Corporations are groups of private individuals who have political and legal rights. The government should not feel free to violate the 4th amendment by raiding the offices of the local paper and seizing its computers on the pretext that news corporations are not individuals. Corporations have First Amendment rights. Individuals do not surrender their rights when they come together to act collectively, otherwise rights of assembly and common action would disinvest individuals of their imprescriptible constitutional rights.
States, newspapers, towns and political parties are co-operating entities akin to corporations. There is no practical difference between a corporation and a political party.
The whole of McCain/Feingold should be struck down as destructive to constitutional liberty, and there are questions that the anti-corporate demagogues should pause to answer: Why should George Soros be fully invested in his First Amendment rights, while documentary makers, artist co-operatives, the ACLU, National Public Radio and unions are stretched on a corporate procrustean bed and deprived of the full participation of their First Amendment right to free political speech?

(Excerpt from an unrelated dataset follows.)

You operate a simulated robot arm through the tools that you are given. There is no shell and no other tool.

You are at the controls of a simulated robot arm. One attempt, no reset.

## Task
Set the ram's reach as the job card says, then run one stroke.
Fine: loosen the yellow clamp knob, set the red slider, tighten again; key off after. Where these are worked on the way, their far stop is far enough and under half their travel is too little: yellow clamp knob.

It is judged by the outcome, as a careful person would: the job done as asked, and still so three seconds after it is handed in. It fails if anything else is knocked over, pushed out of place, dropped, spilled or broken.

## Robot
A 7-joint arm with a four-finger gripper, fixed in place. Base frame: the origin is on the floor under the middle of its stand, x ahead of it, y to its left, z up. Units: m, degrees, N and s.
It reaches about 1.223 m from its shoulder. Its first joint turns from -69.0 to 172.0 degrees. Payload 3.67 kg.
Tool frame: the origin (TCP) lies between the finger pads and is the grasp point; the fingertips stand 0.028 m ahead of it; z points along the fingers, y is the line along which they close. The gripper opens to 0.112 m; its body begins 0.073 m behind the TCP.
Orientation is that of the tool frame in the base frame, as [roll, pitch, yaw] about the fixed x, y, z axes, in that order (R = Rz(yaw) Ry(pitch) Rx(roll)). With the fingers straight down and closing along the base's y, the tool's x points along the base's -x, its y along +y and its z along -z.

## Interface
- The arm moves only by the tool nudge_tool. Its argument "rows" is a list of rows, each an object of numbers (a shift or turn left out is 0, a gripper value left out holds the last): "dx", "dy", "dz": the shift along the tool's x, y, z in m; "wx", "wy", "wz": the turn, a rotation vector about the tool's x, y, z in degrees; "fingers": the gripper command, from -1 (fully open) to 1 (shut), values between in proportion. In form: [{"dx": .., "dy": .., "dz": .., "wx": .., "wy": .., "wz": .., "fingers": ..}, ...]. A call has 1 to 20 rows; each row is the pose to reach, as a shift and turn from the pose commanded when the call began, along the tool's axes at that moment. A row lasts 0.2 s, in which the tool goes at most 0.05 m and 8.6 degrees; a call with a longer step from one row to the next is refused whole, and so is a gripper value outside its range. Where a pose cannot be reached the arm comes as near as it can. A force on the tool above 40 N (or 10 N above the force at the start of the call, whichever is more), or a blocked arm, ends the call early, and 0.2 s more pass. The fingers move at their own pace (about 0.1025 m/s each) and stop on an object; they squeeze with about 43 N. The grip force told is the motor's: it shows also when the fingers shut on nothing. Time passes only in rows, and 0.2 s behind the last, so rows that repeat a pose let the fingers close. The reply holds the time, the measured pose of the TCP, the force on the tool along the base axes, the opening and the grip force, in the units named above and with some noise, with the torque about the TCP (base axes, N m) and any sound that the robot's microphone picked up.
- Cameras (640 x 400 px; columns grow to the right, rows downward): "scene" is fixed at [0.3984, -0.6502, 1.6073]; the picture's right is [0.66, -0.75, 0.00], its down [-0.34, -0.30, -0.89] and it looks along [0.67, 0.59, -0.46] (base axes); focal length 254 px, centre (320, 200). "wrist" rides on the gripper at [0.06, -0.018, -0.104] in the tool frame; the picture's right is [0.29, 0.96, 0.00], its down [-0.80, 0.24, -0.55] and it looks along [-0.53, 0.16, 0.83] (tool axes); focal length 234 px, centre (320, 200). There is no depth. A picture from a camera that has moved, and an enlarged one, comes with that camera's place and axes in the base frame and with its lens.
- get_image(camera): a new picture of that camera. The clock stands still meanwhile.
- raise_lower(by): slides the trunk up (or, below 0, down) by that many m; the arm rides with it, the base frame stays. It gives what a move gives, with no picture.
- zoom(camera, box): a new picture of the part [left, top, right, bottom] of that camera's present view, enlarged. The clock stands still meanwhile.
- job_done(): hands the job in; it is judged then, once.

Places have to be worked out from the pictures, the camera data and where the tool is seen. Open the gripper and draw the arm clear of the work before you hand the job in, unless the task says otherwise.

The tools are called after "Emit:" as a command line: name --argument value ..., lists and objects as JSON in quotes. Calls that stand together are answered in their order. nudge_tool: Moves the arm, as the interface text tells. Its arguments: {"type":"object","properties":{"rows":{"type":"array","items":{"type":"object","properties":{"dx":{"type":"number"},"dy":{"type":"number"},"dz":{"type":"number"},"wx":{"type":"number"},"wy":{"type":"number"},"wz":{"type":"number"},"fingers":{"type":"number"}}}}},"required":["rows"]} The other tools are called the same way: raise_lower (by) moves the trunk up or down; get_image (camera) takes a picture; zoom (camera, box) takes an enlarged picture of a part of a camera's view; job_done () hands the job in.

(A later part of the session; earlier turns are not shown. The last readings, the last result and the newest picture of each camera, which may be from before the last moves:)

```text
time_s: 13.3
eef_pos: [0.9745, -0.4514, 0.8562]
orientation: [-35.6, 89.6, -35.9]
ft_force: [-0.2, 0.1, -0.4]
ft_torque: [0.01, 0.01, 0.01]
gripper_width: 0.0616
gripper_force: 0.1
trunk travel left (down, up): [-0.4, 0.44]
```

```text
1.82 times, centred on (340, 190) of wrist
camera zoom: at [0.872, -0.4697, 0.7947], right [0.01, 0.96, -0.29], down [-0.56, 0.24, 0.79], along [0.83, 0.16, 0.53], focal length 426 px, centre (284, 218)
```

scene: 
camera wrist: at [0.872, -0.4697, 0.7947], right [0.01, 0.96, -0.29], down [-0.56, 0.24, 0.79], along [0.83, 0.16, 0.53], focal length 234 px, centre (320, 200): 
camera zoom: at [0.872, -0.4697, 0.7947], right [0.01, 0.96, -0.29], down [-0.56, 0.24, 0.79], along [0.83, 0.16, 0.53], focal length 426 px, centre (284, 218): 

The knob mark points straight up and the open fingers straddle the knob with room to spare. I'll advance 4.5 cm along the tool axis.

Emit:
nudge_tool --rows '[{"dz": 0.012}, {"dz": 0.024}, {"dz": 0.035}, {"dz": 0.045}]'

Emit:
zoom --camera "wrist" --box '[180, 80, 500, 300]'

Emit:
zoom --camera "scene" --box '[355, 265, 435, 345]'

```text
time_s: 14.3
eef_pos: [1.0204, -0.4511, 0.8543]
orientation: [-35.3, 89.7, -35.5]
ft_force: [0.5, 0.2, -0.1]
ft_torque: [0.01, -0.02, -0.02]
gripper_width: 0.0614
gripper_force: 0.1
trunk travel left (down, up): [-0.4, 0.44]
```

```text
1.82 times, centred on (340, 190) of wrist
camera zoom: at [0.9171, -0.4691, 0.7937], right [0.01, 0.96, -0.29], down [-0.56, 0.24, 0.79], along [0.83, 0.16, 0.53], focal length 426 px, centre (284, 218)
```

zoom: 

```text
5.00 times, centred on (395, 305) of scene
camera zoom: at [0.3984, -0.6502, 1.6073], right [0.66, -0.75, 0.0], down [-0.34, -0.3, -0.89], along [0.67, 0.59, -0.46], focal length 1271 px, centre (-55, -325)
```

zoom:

Thanks to McCommas (see comments) a summay of the case is provided by the CATO Institute:
Comments
I wrote a paper about this case before it was decided of course. I take back every unkind word I ever said about Justice Kennedy!
You left out the part where the government guy said the FEC has the power to ban books if they were "express advocacy" or the "equivalent of express advocacy". You have to wonder if these people ever read the First Amendment at all. What do they think it means, I wonder!
I for one think its just great that third parties can come right out and say "Vote for Scott Brown" or "Vote Against Scott Brown". No more of this nonsense where they ask you to call the office of Senator X and tell him "bla bla bla".
Bradley Smith gave a great speech at a CATO policy forum. No one ever put it more clear for me.